Noel D'souza
Nov 02, 2021

Regional influencer marketing and video creations build up as people engage through the marketing funnel: Nandan Srinath

Campaign India speaks with Nandan Srinath, executive president, ENIL (Mirchi), about its latest campaign, creating omnichannel offerings for a multi-lingual audience, and more…

Regional influencer marketing and video creations build up as people engage through the marketing funnel: Nandan Srinath

Creating a local connection is inevitable in a country like India that is segmented into multi-lingual cohorts. To integrate this regional flavour into the marketing game plan, omnichannel offerings work best, according to Nandan Srinath, executive president, ENIL (Mirchi), and that's why the brand recently released a B2B campaign titled 'Proudly Local'. The campaign aims to bring the local potency back to a radio marketer's guidebook. 

 

In conversation with Campaign India, Srinath explained that instead of preaching to the choir, they wanted to bring awareness to national level marketers that potentially go after a one-size-fits-all campaign. 

 

Edited excerpts:

 

What was the insight behind the B2B specific national campaign? 

 

The campaign brings the attention back to radio as a medium.

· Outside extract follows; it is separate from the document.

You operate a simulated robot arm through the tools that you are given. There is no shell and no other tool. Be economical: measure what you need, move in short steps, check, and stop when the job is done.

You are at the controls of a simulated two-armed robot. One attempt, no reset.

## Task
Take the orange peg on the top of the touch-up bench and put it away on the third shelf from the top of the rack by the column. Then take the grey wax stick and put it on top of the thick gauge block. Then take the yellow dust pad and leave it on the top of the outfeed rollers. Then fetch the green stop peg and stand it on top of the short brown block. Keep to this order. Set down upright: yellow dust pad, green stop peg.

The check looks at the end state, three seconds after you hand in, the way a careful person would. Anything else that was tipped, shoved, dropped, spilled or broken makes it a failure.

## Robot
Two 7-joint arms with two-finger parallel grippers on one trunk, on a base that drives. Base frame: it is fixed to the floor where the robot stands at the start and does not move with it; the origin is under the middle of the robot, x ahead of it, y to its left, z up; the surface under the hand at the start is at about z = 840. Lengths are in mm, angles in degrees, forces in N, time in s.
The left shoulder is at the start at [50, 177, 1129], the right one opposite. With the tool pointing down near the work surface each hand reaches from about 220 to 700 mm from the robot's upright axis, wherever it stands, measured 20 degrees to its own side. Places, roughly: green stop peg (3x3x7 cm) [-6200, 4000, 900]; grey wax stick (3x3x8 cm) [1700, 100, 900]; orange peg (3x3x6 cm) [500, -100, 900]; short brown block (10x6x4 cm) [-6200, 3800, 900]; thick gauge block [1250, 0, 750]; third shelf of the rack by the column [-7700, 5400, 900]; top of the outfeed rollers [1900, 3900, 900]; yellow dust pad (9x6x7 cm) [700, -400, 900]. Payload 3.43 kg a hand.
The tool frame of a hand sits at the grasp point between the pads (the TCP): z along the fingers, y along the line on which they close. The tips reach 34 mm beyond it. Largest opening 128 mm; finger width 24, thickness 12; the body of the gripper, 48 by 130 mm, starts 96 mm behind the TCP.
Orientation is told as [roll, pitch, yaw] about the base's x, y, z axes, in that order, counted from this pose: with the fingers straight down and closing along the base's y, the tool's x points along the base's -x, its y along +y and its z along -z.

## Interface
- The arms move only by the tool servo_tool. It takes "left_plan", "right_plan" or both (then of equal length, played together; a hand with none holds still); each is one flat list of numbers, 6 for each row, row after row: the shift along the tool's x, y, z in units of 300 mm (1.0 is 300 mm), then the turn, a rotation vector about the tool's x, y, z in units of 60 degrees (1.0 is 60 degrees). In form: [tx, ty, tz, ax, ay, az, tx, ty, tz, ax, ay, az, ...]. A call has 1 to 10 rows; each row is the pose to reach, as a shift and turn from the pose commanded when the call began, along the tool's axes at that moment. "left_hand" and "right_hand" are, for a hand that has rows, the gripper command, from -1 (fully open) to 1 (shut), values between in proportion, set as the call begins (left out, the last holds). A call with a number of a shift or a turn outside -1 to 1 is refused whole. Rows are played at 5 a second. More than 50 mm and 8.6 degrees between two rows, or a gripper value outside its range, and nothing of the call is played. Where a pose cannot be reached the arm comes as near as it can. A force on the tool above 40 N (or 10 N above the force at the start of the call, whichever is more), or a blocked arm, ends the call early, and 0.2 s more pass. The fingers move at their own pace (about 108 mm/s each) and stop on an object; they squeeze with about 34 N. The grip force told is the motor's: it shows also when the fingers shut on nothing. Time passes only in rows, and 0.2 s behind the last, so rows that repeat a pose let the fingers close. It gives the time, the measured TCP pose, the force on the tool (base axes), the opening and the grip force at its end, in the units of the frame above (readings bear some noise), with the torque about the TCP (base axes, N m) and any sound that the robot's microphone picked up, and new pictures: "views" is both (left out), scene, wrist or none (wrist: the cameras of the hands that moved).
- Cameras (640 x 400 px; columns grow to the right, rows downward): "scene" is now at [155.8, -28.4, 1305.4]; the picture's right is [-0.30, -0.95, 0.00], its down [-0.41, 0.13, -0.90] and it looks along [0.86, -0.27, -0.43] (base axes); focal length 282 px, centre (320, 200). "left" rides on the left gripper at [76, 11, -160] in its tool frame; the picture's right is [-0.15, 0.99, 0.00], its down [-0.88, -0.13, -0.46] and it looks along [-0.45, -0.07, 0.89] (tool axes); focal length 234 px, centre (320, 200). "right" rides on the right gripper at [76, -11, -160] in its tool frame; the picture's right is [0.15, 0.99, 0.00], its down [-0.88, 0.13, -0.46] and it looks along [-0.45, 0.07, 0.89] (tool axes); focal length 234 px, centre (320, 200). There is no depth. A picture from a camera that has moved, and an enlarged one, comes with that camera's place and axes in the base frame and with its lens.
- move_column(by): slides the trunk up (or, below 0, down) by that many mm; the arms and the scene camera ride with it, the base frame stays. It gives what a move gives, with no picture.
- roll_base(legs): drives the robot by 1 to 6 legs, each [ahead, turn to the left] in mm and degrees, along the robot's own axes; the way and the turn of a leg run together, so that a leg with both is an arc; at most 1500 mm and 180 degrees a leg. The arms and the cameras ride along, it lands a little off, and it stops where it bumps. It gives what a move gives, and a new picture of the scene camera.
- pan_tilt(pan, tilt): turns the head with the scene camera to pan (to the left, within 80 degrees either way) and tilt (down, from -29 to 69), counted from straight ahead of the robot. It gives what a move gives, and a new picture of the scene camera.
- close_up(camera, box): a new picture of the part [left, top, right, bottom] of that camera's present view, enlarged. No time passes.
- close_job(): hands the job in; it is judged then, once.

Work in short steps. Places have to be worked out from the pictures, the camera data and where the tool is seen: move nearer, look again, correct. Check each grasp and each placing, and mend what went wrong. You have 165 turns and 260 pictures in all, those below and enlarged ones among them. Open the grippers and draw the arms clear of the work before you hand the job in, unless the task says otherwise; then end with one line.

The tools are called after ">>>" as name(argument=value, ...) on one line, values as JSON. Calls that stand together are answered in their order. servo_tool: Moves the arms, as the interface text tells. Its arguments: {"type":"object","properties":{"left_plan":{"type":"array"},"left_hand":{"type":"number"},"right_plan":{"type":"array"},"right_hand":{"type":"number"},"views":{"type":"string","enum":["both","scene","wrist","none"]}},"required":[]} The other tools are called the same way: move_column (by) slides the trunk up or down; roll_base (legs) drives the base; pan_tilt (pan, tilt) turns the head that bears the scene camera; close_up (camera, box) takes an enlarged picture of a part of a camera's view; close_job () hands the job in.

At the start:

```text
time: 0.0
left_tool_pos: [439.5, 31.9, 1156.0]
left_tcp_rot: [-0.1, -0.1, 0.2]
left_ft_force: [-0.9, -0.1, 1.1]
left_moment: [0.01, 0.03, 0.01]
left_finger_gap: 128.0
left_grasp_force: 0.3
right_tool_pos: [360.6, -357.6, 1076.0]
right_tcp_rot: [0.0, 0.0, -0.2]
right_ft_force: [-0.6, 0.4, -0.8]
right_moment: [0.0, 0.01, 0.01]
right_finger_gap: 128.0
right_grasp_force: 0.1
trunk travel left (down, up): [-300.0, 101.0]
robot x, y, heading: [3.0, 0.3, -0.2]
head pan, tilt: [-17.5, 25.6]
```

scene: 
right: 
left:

The intent was to get a lot of new leads coming in from potential advertisers we have never heard from before. 

 

The second objective was to inject a degree of enthusiasm back into the advertiser marketplace. Bringing radio back into fashion was needed. Radio has always been a supporting medium and never a leading one. 

 

How will this local initiative encourage advertisers to change their approach on Mirchi and radio as a whole?

 

The objective of the campaign was also about re-crafting radio stories. There is a slew of advertisers that don't see the intrinsic value a radio campaign brings to the table and the local nuance and faith people have in our RJs.

 

We wanted to reiterate Mirchi's own story. Multi-local services such as regional influencer marketing and video creations build up as people engage through the marketing funnel. 

 

On a regional level, how will this business objective play out? 

 

The first leg of the campaign rolled out is mainly for brand owners and marketers on a national level. 

 

The second leg of the campaign, in November 2021, will be for local advertisers that will target specific rural states we operate under. 

 

The local campaign will be rolled out in the respective local language the region speaks to reach out to potential advertisers. 

 

Mirchi is not a radio company alone. Radio has an added value with the integration of events, store opening events with RJs visiting the local shop, bringing attention to the brand through our social media networks, global inventory and targeted advertising. 

 

RJs have a meaningful connection with local listeners as they speak their dialect. Will the RJs popularity in regional areas be leveraged for this campaign and how will that attract potential advertisers? 

 

Some of our RJ's have already put out content around this campaign. The messages of these content pieces were targeted into the marketing community. 

 

There is a lot of conversation, in the present, around influencer marketing. But the original influencer at a local level is an RJ. It goes back to 2006, where our RJ's were selling Nokia phones on-air, telling listeners about its features and unboxing them without any form of video or social media. 

 

Now, these same RJs who worked their way through influencing listeners about products are on social media with millions of followers. 

 

How should advertisers on Mirchi reach out to a local audience? 

 

When we started on radio, in the first few years, we realised quickly that we didn't want Hindi ads on a Chennai FM station. It didn't make sense to our consumers in those areas and gave no results to the advertisers. 

 

We started re-creating the ads in Tamil, sent it to the client and would say this is the transformation of the message you wanted to bring about. They went back with the creative and checked with their agency if it works for them. We eventually put the re-crafted ad on-air. These basic principles are still true today and we follow this brand hygiene on our channel.

 

The second level of deliberation a marketer should be tapping into is local norms, the local flavour, the target audience behaviour in that particular market and how they can temper their message to appeal to that audience. It's not just translating the ad from one language to another. 

 

When we have an opportunity to contextualise our ads in local markets, we don't tend to use that opportunity. 

 

Thirdly, we need to be multi-local, the campaign should be surrounded by many things beyond that messaging. For instance in Coimbatore there are a host of influencers including our RJs who are very popular in that city should be integrated into the 360 communication process to reach out to the consumers of that region. 

 

How does an omnichannel presence in a regional market assist advertisers in their consumer brand recall results? 

 

Brands need to roll out SMS or WhatsApp campaigns in that local market, put out OOH advertisements in that market simultaneously, and integrate it with the local television channels. These are parameters brands should look into and we advise national clients to follow this path.

 

When clients approach us looking at this marketing funnel, the conversation is not just about radio. Our conversation is about a multi-approach in that market and how it can target the local markets. 

 

Radio is a local marketing tool and half of our revenue comes from these local advertisers. A combination of radio, print and digital can do the job of reaching out to a local market effectively.